BEIRUT — Twenty-one United Nations peacekeepers captured by Syrian rebels have been taken to the Syrian-Jordanian border to be handed over to Jordanian authorities, according to news agency reports on Saturday.
There was no immediate confirmation from the U.N. or the Jordanian government.
The 21 peacekeepers, all Filipinos, were seized Wednesday by insurgents in southern Syria near the Israeli border.
The incident drew condemnation from the U.N., the United States, the Philippines and other nations, which demanded their immediate release.
The seizure of peacekeepers is considered a grave violation of international law.

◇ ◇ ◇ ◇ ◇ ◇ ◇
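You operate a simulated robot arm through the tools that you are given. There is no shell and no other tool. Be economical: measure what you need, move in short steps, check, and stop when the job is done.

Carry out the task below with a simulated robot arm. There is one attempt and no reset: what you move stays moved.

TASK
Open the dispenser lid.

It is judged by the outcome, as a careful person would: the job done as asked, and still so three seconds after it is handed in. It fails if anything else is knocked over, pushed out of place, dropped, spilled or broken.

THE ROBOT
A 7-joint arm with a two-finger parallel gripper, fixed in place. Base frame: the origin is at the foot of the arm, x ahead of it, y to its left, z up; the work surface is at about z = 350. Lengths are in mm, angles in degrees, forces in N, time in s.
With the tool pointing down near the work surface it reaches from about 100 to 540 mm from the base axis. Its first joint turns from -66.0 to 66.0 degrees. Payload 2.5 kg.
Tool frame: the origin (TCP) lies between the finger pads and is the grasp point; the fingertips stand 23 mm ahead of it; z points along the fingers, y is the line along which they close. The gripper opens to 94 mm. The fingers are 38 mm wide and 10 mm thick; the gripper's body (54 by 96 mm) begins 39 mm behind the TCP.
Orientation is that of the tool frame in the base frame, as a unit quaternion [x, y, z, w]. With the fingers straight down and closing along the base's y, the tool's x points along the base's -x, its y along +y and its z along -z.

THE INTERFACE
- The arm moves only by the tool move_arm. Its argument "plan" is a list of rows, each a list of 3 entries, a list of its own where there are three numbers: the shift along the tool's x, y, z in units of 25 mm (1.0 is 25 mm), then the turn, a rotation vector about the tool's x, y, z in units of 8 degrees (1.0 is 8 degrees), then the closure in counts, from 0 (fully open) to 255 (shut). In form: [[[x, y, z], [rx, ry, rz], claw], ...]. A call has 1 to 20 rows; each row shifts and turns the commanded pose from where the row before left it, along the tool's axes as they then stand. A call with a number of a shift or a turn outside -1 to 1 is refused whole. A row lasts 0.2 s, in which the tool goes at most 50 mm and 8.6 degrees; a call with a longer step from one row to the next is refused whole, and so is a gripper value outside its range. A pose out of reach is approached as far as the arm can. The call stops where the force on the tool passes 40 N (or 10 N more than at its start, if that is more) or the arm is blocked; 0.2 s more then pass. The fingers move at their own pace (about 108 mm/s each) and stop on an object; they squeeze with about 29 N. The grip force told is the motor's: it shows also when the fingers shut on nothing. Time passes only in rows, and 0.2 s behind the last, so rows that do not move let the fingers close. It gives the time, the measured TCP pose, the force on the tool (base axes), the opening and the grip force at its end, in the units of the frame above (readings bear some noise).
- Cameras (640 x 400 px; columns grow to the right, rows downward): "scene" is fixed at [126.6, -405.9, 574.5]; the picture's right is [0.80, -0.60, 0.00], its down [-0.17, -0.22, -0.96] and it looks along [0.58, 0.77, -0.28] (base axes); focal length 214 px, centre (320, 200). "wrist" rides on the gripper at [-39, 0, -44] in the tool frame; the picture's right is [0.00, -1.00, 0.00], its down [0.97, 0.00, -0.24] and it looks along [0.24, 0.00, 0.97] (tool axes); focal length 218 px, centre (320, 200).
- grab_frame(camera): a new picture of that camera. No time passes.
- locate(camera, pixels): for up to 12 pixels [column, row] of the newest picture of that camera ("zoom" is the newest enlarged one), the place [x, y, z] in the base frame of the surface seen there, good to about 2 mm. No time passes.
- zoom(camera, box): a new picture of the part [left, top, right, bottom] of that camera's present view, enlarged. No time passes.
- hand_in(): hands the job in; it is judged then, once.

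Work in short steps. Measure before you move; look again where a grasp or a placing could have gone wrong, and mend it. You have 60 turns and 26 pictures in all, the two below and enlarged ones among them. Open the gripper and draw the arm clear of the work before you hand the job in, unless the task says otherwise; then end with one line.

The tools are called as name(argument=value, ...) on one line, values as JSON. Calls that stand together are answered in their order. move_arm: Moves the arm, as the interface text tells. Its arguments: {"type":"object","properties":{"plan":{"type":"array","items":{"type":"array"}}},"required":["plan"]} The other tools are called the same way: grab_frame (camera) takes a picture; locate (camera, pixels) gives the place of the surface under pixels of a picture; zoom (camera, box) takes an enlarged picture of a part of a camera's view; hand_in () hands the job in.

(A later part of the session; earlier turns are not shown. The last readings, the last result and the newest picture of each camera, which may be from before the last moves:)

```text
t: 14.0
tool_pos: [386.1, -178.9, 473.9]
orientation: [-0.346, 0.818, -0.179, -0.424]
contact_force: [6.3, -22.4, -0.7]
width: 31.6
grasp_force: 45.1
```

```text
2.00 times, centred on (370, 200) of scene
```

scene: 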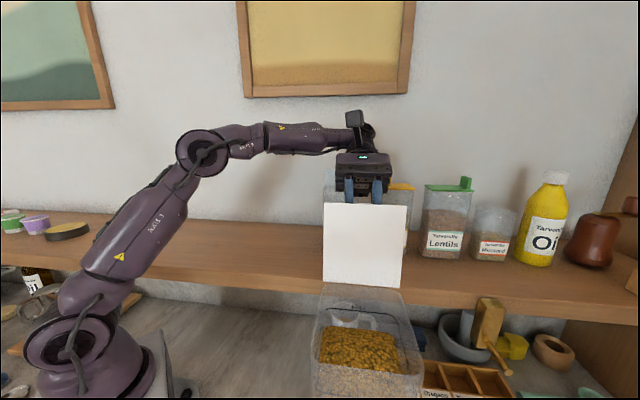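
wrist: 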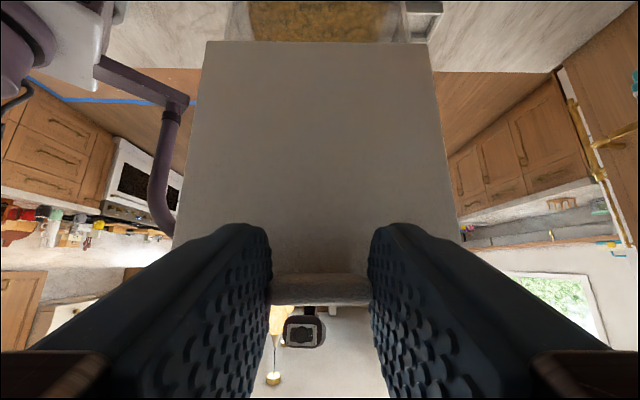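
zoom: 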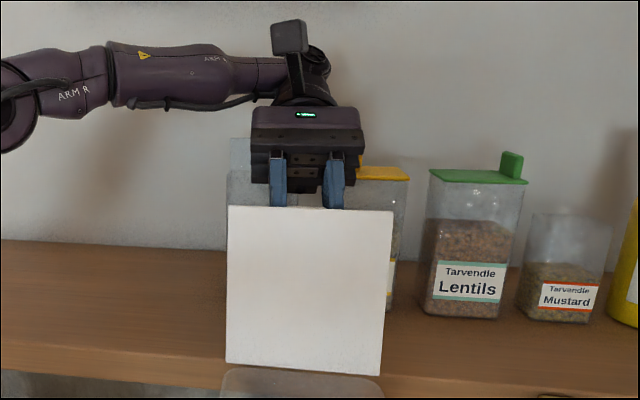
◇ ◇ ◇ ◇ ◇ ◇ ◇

Syrian rebels at the scene accused the U.N. observers of collaborating with Syrian government forces. The U.N. says the peacekeepers maintain strict neutrality. Rebels also said the peacekeepers would be held until the Syrian military ceased its bombardment of the zone and withdrew from an area village.
But the incident embarrassed the exiled opposition leadership, which has been pressuring to receive more funds and military aid from foreign governments. Moaz Khatib, who heads a U.S.-backed Syrian opposition coalition, told CNN that the peacekeepers were being held for their own safety and would be released to the Red Cross. Opposition officials denied that the peacekeepers were being held hostage.
The U.N. troops were seen on amateur footage saying they were safe and being treated well.
A planned rescue effort on Friday was put off because of heavy shelling in the area, the U.N. said.
The peacekeepers are part of the 1,000-member U.N. Disengagement Observer Force, which has patrolled the disputed Golan Heights border between Syria and Israel since 1974.